An Application can also protect a relative or associate of the aggrieved.

That other person’s name can be specifically included as a “named person” to be protected by the same Domestic Violence Order.

A “Named Person” is another person who is also named on the order, who also needs protection, for example a child or a flatmate.
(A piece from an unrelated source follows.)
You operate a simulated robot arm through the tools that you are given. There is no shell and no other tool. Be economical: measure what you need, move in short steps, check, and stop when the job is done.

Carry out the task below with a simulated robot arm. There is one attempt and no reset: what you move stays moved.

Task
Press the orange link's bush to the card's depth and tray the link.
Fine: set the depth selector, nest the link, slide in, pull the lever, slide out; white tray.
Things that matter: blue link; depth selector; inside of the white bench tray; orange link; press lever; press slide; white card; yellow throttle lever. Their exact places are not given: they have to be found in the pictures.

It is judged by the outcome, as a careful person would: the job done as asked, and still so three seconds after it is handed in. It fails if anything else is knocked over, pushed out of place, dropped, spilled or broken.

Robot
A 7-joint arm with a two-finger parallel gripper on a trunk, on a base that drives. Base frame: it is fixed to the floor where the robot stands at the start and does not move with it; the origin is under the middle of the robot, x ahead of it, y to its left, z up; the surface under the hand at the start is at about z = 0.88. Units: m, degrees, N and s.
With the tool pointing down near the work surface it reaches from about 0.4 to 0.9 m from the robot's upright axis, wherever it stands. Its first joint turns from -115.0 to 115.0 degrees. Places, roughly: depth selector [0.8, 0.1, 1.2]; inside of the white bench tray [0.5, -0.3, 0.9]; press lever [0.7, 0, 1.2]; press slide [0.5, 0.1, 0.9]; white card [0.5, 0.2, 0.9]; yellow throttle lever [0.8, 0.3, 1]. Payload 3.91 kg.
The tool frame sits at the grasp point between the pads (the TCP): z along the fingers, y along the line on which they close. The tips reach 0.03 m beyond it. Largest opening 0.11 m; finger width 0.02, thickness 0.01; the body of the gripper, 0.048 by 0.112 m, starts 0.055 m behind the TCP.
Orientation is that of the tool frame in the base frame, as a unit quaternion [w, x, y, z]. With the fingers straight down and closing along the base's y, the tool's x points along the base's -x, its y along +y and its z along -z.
If a “domestic relationship” does not exist, you can still apply for a protection order in Queensland, but the application is made under the Peace and Good Behaviour Act 1982.

NOTE:

  • The content on this page represents the law in Queensland.  Domestic Violence laws vary according to each State and Territory in Australia.
  • In Qld Protection Orders are called Domestic Violence Protection Orders or a “DVO”.
  • Other States refer to a Relationship Violence Protection Order or DVO as:
    • NSW: In New South Wales it is an Aprehended Domestic Violence Order (AVO) or (ADVO) or an Apprehended Personal Violence Order (APVO);
    • VIC: In Victoria it is a Family Violence Intervention Order (FVIO);
    • ACT: In the Austalian Capital Territory it is a Domestic Violence Protection Orders (DVO)
    • TAS: In Tasmainia it is Family Violence Order (FVO) or Police Family Violence Order (PFVO);
    • S.A.: In South Australia it is an Intervention Order (IO);
    • W.A.: In Western Australia it is a Violence Restraining Order (VRO);
    • N.T.: In the Northern Territory it is a Domestic Violence Protection Orders (DVO)
    • So variously it is referred to as a Domestic Violence Order, Intervention Order, Restraining Order, Protection Order, Apprehended Violence Order, Violence Restraining Order etc.